READING PASSAGE:
Les mamelouks
« Les esclaves les plus chers du monde »
Les Arabes, maîtres d'un empire s'étendant de l'Indus à l'Espagne, avaient eu très tôt besoin de soldats : ils en avaient trouvé autant qu'ils en voulaient chez les nomades turcs de l'Asie centrale dont ils avaient stoppé l'élan expansionniste. C'étaient en fait des mercenaires, mais comme la plupart du temps ils étaient achetés enfants ou adolescents dans les tribus de la steppe, on les nommait « esclaves », mamelouks, plus exactement « esclaves blancs » par opposition aux Soudanais. Dès 674, on en recensait quelques milliers à Bosra. Du VIIIe au IXe siècle, leur nombre ne cesse de croître et, avec lui, leur puissance : ils commandent les armées, gouvernent des provinces et se permettent même, en 861, de renverser un calife abbasside de Bagdad qui leur déplaît pour en introniser un autre. Quelques années après, l'un d'eux, Ibn Tulun (868-884), devient le véritable souverain indépendant de l'Égypte.

SOURCE DATA:

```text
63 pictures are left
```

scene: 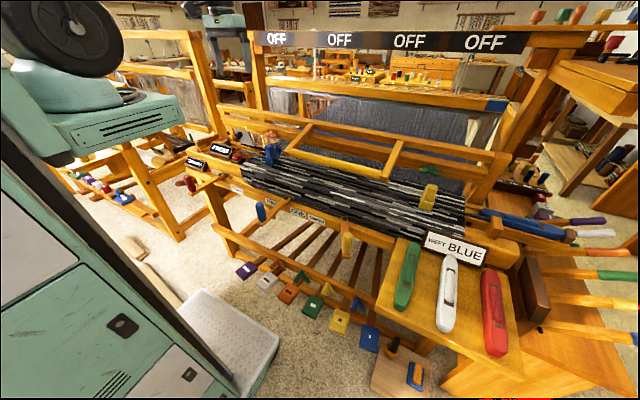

WORK TO BE COMPLETED: Repeat the reading passage that opens with "Les mamelouks" in full.

EXPECTED OUTPUT:
Les mamelouks
« Les esclaves les plus chers du monde »
Les Arabes, maîtres d'un empire s'étendant de l'Indus à l'Espagne, avaient eu très tôt besoin de soldats : ils en avaient trouvé autant qu'ils en voulaient chez les nomades turcs de l'Asie centrale dont ils avaient stoppé l'élan expansionniste. C'étaient en fait des mercenaires, mais comme la plupart du temps ils étaient achetés enfants ou adolescents dans les tribus de la steppe, on les nommait « esclaves », mamelouks, plus exactement « esclaves blancs » par opposition aux Soudanais. Dès 674, on en recensait quelques milliers à Bosra. Du VIIIe au IXe siècle, leur nombre ne cesse de croître et, avec lui, leur puissance : ils commandent les armées, gouvernent des provinces et se permettent même, en 861, de renverser un calife abbasside de Bagdad qui leur déplaît pour en introniser un autre. Quelques années après, l'un d'eux, Ibn Tulun (868-884), devient le véritable souverain indépendant de l'Égypte.